WHAT TO PRODUCE — In the material below, find every line with "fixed" and pull it out.

DATASET RECORDS —

===============

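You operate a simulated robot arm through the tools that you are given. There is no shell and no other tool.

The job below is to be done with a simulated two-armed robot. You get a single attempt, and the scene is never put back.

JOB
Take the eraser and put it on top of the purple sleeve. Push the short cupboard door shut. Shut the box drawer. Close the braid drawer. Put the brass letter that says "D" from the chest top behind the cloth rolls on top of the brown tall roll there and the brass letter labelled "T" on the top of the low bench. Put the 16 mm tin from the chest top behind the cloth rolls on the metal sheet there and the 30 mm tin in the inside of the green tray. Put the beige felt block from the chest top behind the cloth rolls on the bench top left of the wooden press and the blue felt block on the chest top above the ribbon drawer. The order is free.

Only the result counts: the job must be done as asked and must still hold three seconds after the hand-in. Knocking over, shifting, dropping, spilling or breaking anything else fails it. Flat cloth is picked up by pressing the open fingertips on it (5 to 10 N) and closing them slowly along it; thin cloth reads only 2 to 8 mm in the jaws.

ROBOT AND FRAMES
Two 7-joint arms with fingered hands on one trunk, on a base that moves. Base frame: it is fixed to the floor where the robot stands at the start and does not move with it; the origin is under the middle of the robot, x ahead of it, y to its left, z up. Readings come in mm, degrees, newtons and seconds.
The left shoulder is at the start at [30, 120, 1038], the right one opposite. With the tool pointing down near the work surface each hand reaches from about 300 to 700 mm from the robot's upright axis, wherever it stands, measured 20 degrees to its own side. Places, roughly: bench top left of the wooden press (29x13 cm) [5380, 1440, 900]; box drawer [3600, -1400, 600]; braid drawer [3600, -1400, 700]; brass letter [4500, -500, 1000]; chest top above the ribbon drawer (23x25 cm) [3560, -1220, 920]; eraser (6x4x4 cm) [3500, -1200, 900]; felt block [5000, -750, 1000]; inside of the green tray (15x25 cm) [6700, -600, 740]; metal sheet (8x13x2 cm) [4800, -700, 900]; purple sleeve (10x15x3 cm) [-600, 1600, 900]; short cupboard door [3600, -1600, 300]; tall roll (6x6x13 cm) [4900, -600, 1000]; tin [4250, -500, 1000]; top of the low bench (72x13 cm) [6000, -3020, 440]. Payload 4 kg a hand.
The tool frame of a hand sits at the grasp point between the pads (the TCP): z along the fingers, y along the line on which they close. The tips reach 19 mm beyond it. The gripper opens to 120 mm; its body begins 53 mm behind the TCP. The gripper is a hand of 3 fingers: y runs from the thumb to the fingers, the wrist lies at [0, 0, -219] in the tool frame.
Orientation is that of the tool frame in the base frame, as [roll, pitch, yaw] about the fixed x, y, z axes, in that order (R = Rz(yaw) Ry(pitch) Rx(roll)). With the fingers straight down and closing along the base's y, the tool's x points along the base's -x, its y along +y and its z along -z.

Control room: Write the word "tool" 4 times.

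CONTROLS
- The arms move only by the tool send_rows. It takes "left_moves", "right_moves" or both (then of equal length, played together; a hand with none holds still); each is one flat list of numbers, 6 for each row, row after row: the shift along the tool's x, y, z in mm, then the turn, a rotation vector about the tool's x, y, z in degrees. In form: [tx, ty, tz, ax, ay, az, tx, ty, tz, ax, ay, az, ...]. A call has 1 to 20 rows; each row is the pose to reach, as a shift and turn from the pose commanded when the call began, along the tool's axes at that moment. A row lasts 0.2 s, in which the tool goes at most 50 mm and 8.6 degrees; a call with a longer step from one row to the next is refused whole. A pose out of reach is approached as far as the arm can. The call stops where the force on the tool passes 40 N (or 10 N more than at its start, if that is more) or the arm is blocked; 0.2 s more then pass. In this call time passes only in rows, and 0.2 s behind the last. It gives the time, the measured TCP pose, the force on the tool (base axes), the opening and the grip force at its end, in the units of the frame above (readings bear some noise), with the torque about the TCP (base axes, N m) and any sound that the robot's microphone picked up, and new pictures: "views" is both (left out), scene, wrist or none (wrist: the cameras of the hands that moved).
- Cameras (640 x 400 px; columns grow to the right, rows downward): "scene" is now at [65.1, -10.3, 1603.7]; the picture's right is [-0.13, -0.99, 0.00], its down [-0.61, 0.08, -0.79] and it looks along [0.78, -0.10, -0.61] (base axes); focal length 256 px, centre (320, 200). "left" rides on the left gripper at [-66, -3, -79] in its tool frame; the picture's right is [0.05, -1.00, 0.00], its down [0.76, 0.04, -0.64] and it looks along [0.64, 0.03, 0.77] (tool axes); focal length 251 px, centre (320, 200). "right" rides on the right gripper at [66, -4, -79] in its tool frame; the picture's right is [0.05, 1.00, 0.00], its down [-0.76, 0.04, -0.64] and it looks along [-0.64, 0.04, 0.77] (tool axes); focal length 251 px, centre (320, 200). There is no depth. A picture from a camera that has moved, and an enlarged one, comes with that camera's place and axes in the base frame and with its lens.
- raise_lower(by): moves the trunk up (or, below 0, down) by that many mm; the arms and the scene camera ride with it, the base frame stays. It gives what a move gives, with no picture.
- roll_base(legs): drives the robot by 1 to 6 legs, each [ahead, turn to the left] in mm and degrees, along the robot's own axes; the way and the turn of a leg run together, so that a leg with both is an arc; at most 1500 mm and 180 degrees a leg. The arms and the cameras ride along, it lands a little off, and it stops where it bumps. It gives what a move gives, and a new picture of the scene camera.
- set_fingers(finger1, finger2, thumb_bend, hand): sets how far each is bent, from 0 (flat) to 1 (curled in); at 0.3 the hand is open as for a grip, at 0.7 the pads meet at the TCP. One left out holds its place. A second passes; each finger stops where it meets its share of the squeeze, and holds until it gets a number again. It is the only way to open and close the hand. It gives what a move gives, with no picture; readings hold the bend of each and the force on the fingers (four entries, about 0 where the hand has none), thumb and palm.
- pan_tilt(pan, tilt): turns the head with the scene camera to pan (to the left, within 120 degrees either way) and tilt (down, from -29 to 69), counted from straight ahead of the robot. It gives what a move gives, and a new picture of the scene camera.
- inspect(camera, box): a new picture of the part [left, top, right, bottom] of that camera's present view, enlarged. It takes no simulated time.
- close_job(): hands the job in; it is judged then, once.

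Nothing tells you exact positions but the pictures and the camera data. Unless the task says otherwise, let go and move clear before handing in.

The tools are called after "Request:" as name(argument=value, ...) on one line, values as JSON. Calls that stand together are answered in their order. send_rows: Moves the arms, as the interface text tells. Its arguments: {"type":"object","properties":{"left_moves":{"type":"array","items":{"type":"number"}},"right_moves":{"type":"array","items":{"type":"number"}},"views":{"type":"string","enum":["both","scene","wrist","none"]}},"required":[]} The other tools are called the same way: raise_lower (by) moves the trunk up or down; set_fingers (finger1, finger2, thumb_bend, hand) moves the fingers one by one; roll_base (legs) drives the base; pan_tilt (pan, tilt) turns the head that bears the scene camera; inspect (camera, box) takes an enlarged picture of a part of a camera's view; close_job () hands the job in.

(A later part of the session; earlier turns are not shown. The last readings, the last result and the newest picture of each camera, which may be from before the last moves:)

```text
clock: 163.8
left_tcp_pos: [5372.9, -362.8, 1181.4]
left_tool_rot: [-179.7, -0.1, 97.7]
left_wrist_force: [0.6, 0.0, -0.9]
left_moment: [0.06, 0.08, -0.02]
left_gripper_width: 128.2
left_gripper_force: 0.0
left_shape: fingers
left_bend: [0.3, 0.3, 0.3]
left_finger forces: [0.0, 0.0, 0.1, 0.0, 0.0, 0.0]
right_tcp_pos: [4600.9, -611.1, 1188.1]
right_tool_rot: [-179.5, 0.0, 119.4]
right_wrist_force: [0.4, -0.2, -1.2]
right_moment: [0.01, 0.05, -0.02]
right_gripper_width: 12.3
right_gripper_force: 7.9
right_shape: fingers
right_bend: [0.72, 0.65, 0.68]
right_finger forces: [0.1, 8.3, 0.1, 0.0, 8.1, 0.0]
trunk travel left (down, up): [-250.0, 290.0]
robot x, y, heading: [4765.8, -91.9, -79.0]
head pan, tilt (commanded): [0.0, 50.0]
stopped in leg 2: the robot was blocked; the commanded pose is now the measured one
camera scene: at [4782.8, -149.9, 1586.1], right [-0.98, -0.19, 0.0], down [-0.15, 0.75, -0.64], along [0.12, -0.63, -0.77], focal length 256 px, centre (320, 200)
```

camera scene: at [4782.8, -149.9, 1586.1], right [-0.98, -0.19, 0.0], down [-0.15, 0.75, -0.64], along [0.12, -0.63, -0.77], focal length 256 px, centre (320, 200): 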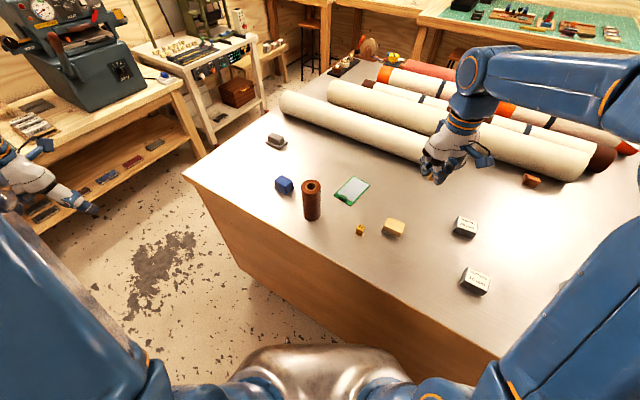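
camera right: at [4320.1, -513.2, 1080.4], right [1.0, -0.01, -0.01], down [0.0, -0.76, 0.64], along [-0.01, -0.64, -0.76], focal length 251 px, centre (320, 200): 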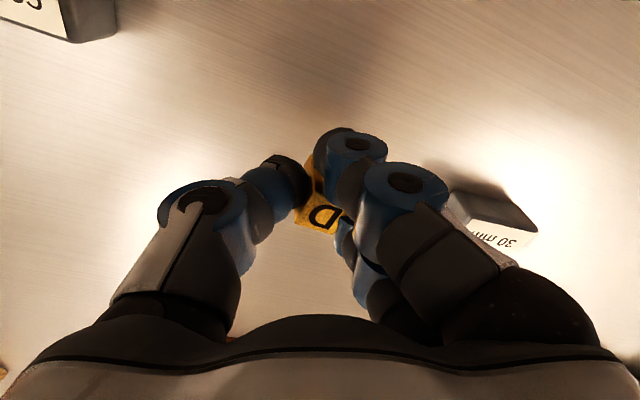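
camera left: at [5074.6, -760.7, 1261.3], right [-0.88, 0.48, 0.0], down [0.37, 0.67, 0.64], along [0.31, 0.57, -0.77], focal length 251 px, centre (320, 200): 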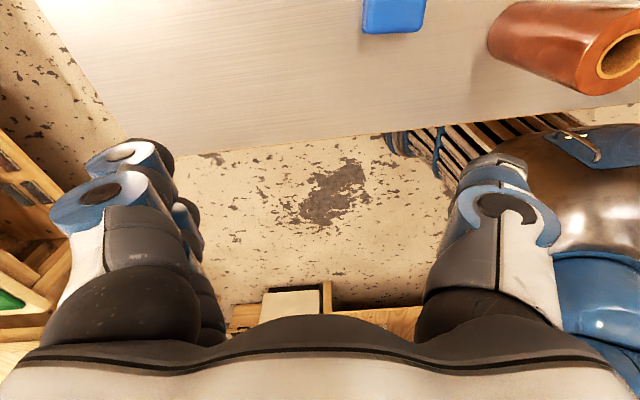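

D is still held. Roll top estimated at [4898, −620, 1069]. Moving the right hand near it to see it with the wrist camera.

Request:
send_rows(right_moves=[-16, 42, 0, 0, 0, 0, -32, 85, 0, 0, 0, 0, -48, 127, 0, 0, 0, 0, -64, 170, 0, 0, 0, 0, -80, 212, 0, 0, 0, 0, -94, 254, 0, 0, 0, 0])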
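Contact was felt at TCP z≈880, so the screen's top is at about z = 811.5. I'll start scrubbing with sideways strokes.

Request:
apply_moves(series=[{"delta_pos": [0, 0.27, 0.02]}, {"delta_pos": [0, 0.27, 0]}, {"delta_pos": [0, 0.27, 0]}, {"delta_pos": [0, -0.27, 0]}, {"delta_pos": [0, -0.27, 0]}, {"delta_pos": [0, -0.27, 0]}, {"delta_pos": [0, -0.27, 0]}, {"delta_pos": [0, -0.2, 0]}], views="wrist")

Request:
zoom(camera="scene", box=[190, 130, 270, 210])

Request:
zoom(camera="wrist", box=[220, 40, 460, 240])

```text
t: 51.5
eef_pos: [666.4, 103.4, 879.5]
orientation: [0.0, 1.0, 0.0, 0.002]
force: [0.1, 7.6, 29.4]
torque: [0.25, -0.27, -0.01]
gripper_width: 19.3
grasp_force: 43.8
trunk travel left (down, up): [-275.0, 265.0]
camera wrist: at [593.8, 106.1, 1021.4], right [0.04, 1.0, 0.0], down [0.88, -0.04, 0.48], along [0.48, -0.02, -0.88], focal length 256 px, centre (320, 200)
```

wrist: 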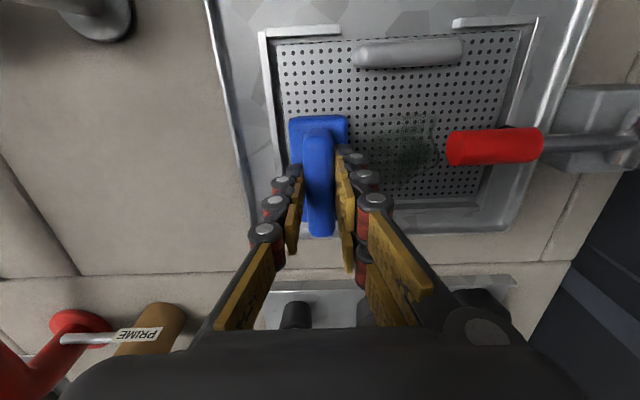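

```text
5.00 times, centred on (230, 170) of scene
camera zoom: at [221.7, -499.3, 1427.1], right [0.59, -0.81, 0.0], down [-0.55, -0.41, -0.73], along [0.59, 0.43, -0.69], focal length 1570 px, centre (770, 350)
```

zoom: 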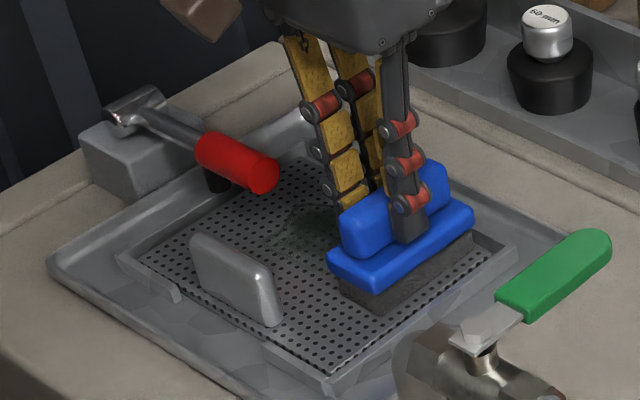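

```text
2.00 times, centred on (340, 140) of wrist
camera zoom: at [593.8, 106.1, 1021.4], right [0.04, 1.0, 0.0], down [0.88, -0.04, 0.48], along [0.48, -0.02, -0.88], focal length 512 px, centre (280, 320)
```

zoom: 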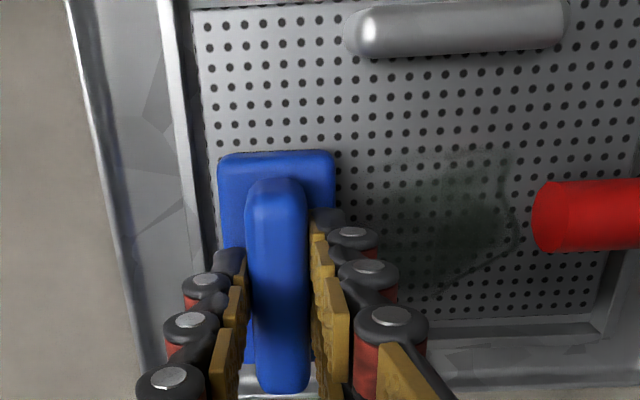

===============

WRITTEN REPLY —
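Two 7-joint arms with fingered hands on one trunk, on a base that moves. Base frame: it is fixed to the floor where the robot stands at the start and does not move with it; the origin is under the middle of the robot, x ahead of it, y to its left, z up. Readings come in mm, degrees, newtons and seconds.
Orientation is that of the tool frame in the base frame, as [roll, pitch, yaw] about the fixed x, y, z axes, in that order (R = Rz(yaw) Ry(pitch) Rx(roll)). With the fingers straight down and closing along the base's y, the tool's x points along the base's -x, its y along +y and its z along -z.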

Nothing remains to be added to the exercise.